Increased funding for Tribal Colleges and Universities

In September, Trump’s Education Department redirected nearly $500 million in federal funding from schools serving large contingents of Hispanic students, promising the money instead for historically Black colleges and tribal colleges. This could double federal funding to roughly $108 million across the United States for tribal colleges and universities, or TCUs.

“That’s what Indian Country wants, to continue to invest in our tribal citizens and Native people and to be contributors to not only our tribal economies, but to the U.S. economy as a whole,” said Larry Wright Jr., executive director of the National Congress of American Indians.

There are 35 accredited TCUS with over 90 campuses across 15 states, most of which are in Indian Country, according to the American Indian Higher Education Consortium.

The consortium lauded the funds as “progress toward fulfilling federal trust and treaty obligations” while also noting that it could raise more obstacles for students at non-TCU schools.

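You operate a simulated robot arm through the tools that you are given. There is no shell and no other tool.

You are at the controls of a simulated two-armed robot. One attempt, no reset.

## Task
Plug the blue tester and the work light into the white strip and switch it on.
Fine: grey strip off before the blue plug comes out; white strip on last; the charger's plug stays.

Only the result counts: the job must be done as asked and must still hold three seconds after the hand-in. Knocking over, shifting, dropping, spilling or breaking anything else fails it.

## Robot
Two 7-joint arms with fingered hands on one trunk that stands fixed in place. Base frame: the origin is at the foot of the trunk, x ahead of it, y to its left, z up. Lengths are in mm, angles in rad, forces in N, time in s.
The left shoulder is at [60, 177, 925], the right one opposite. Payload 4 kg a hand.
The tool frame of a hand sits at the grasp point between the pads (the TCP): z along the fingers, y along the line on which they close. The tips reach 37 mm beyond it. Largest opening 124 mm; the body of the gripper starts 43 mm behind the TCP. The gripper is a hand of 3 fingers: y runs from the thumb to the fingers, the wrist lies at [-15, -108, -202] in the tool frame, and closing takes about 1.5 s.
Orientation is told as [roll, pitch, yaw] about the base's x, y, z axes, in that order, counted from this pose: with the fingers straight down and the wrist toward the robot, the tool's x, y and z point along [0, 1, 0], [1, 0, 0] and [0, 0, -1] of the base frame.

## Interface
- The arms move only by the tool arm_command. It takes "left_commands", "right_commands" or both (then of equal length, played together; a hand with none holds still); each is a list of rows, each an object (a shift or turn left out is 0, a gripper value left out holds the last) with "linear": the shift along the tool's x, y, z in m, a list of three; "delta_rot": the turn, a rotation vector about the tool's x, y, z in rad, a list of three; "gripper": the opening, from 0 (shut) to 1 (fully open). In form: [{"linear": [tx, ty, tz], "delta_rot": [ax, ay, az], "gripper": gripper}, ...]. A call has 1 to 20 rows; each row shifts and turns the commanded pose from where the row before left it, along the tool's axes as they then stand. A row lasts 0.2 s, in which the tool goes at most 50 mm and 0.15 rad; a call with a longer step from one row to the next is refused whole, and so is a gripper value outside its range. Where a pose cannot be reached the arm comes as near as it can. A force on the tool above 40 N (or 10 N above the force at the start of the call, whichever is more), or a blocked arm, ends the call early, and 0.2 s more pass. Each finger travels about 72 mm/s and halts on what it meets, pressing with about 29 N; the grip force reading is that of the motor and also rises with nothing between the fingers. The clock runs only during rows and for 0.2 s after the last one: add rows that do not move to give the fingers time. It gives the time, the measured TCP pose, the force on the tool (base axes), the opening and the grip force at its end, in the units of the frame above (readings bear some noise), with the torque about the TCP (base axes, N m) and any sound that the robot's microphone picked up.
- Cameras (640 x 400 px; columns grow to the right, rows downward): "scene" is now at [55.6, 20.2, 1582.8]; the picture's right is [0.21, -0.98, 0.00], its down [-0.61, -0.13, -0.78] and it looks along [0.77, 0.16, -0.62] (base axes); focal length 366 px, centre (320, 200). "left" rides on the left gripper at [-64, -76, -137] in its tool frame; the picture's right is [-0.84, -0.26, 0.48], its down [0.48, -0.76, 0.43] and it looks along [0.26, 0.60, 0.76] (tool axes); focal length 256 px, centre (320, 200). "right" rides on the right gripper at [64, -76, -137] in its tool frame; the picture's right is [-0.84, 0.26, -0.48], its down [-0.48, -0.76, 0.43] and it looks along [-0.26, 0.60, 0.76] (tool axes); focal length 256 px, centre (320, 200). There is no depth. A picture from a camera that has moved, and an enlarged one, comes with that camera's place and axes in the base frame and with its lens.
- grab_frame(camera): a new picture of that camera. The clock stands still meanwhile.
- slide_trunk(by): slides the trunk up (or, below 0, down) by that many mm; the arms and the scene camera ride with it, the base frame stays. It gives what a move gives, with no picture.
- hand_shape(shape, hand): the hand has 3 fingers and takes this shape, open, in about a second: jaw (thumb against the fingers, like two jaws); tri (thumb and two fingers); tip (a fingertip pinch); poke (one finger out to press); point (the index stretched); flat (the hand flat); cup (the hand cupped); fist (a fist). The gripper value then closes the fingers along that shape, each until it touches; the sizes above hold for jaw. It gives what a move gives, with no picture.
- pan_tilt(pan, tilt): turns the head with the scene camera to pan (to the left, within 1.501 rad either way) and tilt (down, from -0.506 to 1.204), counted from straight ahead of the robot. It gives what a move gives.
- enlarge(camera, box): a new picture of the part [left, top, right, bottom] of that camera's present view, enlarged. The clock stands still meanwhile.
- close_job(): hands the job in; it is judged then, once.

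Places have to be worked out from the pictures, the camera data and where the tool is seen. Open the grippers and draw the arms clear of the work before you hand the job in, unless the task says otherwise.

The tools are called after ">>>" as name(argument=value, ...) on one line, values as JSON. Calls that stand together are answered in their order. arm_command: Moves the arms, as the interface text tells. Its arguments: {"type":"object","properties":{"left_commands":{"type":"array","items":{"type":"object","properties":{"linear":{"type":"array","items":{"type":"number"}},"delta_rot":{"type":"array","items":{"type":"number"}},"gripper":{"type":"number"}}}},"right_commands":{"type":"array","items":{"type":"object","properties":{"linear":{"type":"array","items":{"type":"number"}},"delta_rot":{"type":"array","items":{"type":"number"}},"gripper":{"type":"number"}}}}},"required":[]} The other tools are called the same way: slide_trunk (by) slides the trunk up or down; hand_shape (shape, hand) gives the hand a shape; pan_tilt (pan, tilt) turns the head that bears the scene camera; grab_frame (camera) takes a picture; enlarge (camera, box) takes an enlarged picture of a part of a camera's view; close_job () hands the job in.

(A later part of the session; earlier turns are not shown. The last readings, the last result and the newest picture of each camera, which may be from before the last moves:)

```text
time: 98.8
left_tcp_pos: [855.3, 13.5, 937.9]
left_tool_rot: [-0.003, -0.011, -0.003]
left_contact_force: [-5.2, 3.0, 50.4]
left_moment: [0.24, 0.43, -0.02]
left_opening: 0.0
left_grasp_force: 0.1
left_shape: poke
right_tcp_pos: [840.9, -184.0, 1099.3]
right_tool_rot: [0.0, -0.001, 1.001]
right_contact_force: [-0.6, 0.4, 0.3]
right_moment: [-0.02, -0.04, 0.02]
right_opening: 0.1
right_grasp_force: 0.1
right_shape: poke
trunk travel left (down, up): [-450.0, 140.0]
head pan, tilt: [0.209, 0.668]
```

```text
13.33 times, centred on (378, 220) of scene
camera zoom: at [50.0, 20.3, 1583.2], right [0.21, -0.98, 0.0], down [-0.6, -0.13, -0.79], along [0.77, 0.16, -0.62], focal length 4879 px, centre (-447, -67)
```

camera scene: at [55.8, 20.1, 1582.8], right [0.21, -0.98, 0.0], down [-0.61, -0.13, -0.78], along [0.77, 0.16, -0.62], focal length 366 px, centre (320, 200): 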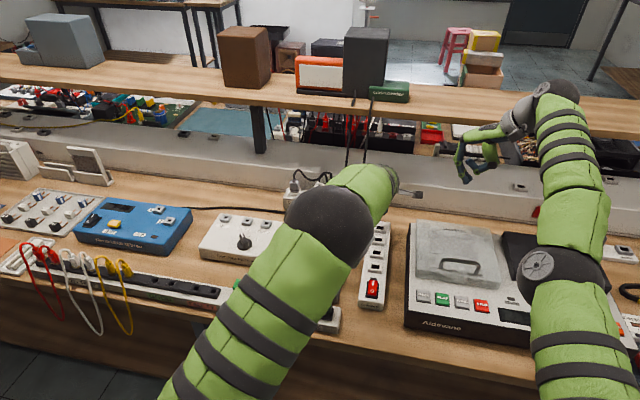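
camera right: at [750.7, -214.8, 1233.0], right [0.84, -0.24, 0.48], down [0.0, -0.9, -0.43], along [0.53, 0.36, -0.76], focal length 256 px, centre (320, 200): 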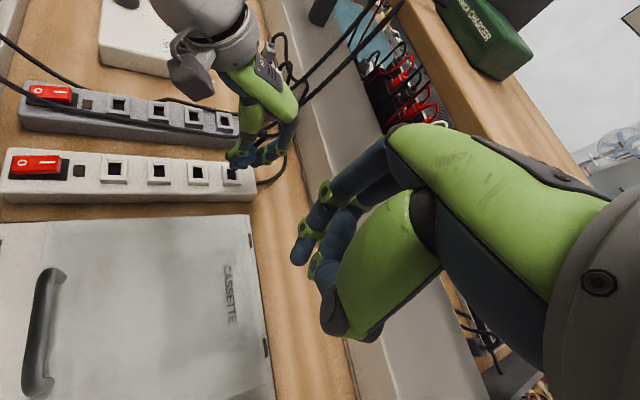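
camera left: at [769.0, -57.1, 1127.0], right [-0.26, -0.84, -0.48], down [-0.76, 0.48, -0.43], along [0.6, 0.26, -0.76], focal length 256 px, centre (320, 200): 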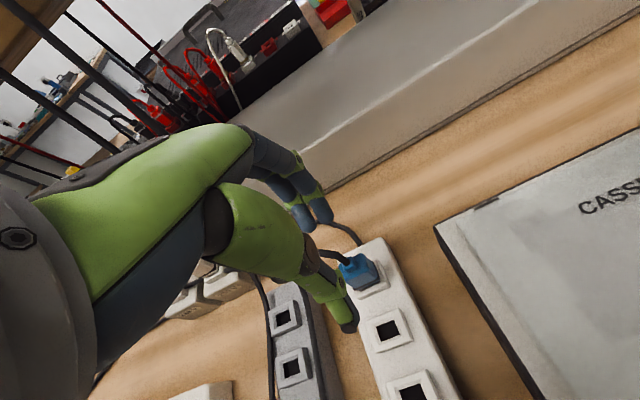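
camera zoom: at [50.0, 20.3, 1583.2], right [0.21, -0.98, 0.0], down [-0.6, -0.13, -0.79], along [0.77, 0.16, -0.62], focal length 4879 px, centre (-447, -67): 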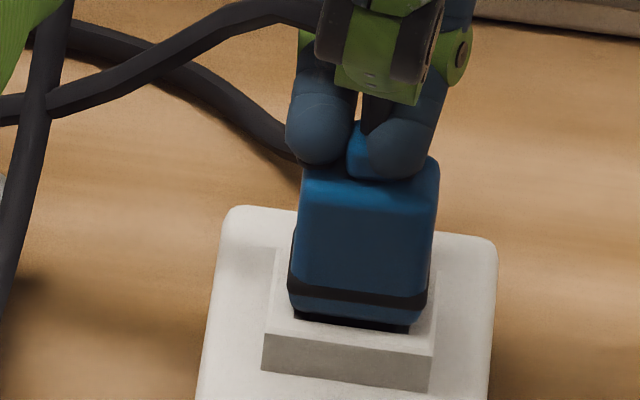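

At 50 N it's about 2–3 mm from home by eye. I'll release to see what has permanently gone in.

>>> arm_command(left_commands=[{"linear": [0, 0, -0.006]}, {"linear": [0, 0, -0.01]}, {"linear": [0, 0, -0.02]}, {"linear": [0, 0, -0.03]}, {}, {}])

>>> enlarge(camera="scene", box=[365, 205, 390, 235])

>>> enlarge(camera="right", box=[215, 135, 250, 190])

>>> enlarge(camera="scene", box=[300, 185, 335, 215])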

Many Native Americans are enrolled at the universities that are losing federal funding.

Tribal appropriations were initially included in the Trump administration’s efforts to claw back federal spending that it sees as promoting diversity, equity and inclusion. Wright gives credit that the administration heard NCAI officials out and understood “Indian Country is not DEI” — and that there are treaties and trust responsibilities that must be met. He said they’ve had productive conversations with the administration and lawmakers on both sides of the aisle.

“To have that kind of alignment with this administration is a good thing in spite of all the other rhetoric. Truly more so than anything else, I think, from a micro aspect, Indian Country really is dependent on bipartisan efforts to to make sure our issues aren’t overlooked and forgotten,” Wright said.